MADDE Bir: Eğer piyasayı her karıştıranı hükümet dışında bırakma alışkanlığımız sürüyorsa, ulusal güvenlik tartışması açarak kura son dört günde 70 bin lira (yüzde 5) ekleyen Mesut Yılmaz'ın istifası zorunlu.
Madde İki: Piyasa cellatlığı ile siyasi terbiye mümkün olmadığı gibi son kur artışında Mesut Yılmaz-Genelkurmay kavgasının katkısı sınırlı kaldı. (Entelektüel mesainin ekonomi yerine bu kavgaya ayrılmasının zararı hariç.)
Madde Üç: Reel sektördeki en ufak kıpırdanmanın yarattığı döviz talebinin kuru yükseltmesine seyirci kalmanın álemi yoktur.
* * *
Kurdaki yükselen trendi sorduğumuz piyasa oyuncuları şu bilgiyi aktardı:
İki GSM operatörü ile Türkiye'nin en büyük holdingi dış borç ödemesi ve ithalat dövizi temini için piyasalarda alıcı konumunda.
Merkez Bankası Stanley Fischer'in ziyaretinden bu yana yüksek kotasyona (bankaların piyasaya sunduğu fiyat penceresi) döviz satarak piyasada oyun kurucu rolüne soyunmaktan çekiniyor.
Piyasa yapıcı büyük bankaların 100 milyon dolarlık hacmi bulunan müdahale havuzunda işler beklendiği gibi gitmiyor.

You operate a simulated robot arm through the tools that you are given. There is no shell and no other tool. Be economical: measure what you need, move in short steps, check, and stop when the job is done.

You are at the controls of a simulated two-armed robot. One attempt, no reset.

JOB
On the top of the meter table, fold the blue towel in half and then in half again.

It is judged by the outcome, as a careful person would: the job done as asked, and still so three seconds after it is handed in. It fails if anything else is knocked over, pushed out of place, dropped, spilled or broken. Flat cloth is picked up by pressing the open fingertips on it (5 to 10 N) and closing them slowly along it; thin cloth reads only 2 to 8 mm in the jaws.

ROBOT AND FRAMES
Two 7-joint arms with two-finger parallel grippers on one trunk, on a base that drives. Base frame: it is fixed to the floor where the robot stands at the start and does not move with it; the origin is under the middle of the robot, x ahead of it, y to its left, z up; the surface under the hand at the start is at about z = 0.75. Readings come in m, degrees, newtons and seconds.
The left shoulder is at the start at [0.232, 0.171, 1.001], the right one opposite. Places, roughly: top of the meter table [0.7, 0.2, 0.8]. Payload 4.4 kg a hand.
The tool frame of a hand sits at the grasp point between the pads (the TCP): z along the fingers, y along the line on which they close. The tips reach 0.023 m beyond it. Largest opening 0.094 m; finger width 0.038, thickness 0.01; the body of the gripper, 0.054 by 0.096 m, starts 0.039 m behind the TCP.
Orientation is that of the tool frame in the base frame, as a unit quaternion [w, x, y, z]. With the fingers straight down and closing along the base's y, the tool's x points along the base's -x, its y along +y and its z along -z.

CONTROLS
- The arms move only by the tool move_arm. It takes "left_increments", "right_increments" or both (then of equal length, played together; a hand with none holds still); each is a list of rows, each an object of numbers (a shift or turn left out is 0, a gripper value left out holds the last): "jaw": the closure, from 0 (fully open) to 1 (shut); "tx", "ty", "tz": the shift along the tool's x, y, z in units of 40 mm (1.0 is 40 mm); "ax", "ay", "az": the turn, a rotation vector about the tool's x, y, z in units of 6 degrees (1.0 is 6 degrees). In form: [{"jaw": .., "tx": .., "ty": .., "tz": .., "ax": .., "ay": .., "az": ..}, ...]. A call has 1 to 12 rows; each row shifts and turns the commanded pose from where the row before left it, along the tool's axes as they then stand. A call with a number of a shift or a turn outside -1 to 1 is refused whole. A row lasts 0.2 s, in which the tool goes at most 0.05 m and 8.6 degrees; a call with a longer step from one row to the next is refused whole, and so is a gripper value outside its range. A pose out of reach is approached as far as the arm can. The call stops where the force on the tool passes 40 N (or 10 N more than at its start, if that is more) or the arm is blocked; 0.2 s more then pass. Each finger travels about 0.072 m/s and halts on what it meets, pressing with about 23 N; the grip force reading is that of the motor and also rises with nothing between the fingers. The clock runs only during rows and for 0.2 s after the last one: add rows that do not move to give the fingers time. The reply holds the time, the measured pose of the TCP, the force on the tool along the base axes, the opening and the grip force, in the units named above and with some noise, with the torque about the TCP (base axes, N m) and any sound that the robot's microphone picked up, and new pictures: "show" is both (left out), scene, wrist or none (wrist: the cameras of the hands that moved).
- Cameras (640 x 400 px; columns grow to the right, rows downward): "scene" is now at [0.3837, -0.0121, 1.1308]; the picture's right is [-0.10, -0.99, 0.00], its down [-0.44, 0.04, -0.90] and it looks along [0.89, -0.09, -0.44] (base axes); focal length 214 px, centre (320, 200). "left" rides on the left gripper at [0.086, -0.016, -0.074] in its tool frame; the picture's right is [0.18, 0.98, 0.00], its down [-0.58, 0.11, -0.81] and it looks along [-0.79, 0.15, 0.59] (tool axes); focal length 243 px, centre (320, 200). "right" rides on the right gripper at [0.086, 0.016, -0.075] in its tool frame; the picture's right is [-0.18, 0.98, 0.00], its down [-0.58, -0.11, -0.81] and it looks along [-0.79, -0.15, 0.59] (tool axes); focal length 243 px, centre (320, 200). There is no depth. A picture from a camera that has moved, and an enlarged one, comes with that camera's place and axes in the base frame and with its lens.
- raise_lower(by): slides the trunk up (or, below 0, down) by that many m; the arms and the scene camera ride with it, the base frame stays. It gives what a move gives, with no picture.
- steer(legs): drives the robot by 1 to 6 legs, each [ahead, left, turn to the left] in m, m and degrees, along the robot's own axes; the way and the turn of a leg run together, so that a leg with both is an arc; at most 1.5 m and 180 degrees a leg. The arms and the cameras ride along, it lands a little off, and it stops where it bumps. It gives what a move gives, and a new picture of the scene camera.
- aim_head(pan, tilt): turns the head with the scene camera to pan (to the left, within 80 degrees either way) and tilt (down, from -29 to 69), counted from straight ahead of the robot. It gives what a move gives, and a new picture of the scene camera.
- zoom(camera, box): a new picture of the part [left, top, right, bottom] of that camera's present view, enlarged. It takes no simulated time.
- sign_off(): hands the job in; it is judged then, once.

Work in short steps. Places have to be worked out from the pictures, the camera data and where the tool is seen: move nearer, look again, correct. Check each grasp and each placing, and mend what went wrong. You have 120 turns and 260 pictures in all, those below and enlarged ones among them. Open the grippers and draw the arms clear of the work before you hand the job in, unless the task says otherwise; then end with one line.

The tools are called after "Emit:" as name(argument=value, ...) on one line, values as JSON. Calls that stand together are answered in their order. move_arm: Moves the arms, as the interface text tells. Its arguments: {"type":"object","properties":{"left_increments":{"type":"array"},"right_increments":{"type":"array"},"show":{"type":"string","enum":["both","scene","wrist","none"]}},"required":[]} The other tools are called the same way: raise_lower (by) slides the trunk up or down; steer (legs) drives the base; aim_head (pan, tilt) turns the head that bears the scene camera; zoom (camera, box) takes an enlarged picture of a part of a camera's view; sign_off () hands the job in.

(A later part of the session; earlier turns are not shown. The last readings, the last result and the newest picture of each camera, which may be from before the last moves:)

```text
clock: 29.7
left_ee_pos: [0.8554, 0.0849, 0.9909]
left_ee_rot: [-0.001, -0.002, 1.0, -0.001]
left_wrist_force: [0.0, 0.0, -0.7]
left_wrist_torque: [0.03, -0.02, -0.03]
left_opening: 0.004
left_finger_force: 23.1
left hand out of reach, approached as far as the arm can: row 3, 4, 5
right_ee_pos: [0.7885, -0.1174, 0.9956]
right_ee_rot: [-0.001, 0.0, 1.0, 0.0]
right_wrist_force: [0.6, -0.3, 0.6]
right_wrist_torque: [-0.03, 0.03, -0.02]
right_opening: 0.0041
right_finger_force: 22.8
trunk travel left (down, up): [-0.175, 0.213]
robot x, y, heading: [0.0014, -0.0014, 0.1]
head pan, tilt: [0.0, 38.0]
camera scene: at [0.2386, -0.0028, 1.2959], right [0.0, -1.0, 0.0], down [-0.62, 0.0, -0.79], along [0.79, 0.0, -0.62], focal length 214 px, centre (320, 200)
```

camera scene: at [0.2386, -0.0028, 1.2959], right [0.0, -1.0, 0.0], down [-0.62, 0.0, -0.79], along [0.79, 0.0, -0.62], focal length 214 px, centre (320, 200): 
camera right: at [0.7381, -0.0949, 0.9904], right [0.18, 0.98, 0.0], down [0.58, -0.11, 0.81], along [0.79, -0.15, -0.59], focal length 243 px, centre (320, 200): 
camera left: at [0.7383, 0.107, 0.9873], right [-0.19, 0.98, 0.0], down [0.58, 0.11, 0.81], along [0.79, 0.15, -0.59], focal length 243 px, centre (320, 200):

Bazı bankalar piyasaya döviz satıp şube ağından yani vatandaştan toplayarak doğrusunu yapıyor. Ama diğerleri pencereden sattığı dövizi bankalar arası piyasadan satın aldığı için talep/fiyat gerilemiyor.
Faiz cephesinde umulan gerileme kur artışı nedeniyle gecikiyor. Çünkü kurumsal yatırımcı (bankalar, fonlar) TL'den en az döviz kadar getiri umuyor. Hatta faiz artışı üç kamu bankası kaynaklı alımla önleniyor desek yalan olmaz.
Ama turizmcinin, ihracatçının ‘‘kur yükselir’’ beklentisi ile döviz satmadığı piyasada en ufak reel (üreten) sektör talebi fiyatları bu ölçüde yukarı taşıyacaksa işimiz var demektir...
Sakın yanlış anlamayın, dalgalı kurda fiyata müdahale beklemiyoruz.
Sadece fiziki talep yeterince karşılanmayınca ortaya çıkan faiz-kur dengesinin ithalata/yatırıma/büyümeye izin vermediğine işaret ediyoruz.
‘‘Mali gözlükle’’ bakıldığında kura müdahale gerekmeyebilir...
Ama bu kadar yüksek rezerve rağmen ekonomi gerekli dövizi bulup yeniden tüketim/büyüme sürecine girmezse zaten mali dengelerde istikrar kalıcı kılınamaz. Reel sektördeki iflaslar mali kesimi de beraberinde sürükler.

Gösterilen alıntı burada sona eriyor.